The story goes on to mention many of the composers and the works I grew up with, most of them Sergei Rachmaninoff’s canon. I accomplished more as a violinist than I really set out to do, following my parents into participation in the local symphony orchestra (they bought me a car so I could get back and forth from my college to Sunday night rehearsals), sometimes scoring work as a pit orchestra member for local musicals and church performances (at union scale sometimes!). I loved Rachmaninoff and the Rolling Stones equally.

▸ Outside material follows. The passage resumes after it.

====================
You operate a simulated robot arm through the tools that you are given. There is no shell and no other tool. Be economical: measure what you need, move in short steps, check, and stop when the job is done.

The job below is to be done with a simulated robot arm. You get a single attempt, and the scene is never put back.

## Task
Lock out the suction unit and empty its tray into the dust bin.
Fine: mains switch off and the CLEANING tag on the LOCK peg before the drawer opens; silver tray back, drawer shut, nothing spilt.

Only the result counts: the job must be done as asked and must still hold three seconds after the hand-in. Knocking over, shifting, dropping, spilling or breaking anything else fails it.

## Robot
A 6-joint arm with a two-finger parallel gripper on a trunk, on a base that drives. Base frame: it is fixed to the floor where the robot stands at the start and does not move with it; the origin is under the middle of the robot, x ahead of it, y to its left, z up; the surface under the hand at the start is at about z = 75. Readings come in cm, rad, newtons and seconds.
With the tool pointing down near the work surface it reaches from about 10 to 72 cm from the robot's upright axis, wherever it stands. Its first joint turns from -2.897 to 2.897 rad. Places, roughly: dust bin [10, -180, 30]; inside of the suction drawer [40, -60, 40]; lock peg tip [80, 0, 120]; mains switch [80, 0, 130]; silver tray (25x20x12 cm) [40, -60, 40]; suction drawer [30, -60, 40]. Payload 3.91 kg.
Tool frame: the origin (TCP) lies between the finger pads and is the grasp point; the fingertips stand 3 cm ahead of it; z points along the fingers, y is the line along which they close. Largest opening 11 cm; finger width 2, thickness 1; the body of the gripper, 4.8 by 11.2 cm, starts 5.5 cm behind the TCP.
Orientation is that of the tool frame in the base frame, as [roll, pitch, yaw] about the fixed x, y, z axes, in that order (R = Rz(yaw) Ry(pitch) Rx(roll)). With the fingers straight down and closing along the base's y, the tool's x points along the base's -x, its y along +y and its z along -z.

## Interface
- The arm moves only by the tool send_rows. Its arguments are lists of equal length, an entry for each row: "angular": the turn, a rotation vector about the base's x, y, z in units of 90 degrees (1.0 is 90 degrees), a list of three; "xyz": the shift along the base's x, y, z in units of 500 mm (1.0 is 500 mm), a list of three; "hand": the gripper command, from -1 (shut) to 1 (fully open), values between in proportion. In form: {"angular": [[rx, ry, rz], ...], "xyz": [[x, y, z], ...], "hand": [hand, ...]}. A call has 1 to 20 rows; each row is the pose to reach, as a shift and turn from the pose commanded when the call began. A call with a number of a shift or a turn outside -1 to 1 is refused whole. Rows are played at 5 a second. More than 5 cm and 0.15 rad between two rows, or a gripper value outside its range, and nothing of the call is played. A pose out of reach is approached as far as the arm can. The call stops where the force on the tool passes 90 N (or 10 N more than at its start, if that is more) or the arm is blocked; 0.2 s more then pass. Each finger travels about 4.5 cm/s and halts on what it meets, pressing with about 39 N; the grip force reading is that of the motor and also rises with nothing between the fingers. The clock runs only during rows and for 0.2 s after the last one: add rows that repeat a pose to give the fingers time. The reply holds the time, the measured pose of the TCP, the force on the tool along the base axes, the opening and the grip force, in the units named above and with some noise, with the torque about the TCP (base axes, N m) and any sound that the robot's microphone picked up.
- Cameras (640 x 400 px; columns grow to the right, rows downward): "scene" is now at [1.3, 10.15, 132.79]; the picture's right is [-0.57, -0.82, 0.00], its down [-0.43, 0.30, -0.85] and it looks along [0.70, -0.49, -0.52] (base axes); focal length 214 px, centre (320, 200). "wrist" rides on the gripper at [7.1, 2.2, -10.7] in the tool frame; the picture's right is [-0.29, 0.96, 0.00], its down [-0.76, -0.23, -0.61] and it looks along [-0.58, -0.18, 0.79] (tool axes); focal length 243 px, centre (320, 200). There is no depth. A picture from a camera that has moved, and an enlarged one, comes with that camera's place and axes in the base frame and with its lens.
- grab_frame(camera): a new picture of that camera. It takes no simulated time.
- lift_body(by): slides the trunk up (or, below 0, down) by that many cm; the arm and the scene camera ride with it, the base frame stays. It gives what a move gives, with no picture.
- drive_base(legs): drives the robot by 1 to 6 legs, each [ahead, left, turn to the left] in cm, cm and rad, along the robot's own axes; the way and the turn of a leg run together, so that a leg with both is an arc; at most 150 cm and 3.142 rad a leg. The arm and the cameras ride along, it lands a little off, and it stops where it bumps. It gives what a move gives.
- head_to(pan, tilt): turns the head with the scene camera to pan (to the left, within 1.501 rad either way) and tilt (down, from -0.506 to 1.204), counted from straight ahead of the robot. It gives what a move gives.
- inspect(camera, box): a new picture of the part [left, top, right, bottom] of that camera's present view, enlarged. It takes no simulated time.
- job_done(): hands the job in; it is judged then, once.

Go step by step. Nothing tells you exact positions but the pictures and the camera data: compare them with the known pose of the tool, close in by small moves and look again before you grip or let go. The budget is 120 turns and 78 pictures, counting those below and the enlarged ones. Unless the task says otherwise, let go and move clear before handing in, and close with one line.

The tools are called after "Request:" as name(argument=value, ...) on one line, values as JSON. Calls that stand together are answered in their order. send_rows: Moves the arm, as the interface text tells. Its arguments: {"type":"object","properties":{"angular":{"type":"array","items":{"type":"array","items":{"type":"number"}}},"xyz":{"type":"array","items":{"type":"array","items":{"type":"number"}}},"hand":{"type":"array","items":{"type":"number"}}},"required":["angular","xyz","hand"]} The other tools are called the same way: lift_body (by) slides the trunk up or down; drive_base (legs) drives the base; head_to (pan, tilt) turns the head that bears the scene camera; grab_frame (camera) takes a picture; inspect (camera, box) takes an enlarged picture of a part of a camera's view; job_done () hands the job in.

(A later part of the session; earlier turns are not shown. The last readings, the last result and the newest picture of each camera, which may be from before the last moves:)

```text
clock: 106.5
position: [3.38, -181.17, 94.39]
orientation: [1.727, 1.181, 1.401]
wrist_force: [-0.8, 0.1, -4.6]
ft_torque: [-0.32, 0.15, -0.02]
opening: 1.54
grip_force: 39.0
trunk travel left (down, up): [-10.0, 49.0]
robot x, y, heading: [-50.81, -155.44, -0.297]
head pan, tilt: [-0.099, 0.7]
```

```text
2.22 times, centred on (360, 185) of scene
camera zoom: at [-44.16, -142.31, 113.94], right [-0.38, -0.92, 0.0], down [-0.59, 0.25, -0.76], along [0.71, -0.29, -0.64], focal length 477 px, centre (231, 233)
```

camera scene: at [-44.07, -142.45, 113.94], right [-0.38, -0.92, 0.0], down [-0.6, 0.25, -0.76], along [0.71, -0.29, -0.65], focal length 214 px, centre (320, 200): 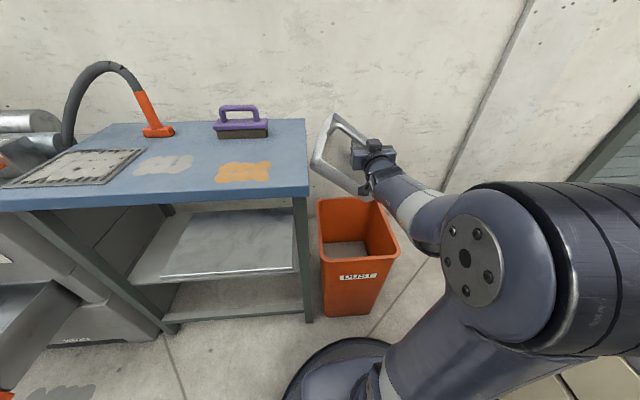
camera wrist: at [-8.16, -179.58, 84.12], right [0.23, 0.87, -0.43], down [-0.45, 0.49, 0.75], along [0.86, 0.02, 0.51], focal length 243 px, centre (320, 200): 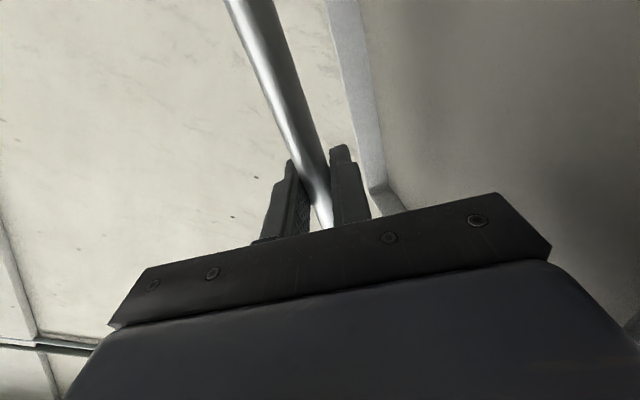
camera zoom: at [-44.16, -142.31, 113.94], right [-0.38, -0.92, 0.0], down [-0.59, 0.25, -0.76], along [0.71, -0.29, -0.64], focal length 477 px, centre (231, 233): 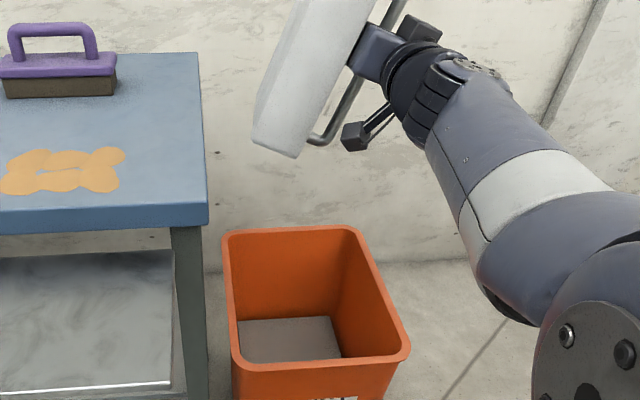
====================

But I digress. The story is about competition and ambition, about a master fearing his apprentice is getting too close to eclipsing him, about the desire to hold the youngster back, about disappointment in oneself. William Shih says that in this story he wanted to follow characters who harbor secrets and are faced with impossible choices, the intricacies of mentorship, “the complexities of gatekeeping and nepotism in artistic spaces.” This is terrain he and I know well.

I gave this post an apparently unpronounceable title, but included a picture that might help illuminate it as well as Rachmaninoff’s special place in my life. The picture shows the vanity license plate that I retained when I sold my late husband’s car in October. “You’re supposed to surrender that,” the title transfer agent said. “They [the Commonwealth] might come after you for it.” “That’ll be fun, ” I said.

We fell in love with Rachmaninoff in the background. Ron’s post-divorce gift to himself was the building of a library of classical music, back then on cassette tape, just before CDs became the norm. He was astonished when he saw my 12-inch vinyl collection. Although the Rolling Stones had departed with my ex, I still had the Beatles, and Beethoven, and Tchaikovsky, and, of course, Rachmaninoff. The individual who set us up hadn’t mentioned the music, probably didn’t know. I would eventually acquire a sweatshirt that said “Rachmaninoff Lovers Do It in E Minor.” It’s a reference to the Rach 2 Symphony. Listen to the Adagio  here. You’ll probably get what I mean.

If you can, seek out “The Masterclass.” And the Rach 3rd. And the Second Symphony.

Thank you, William Pei Shih, for your story and your friendship, and your leading me back to my life as a reader and a writer. And you, reading this. Thank you as well.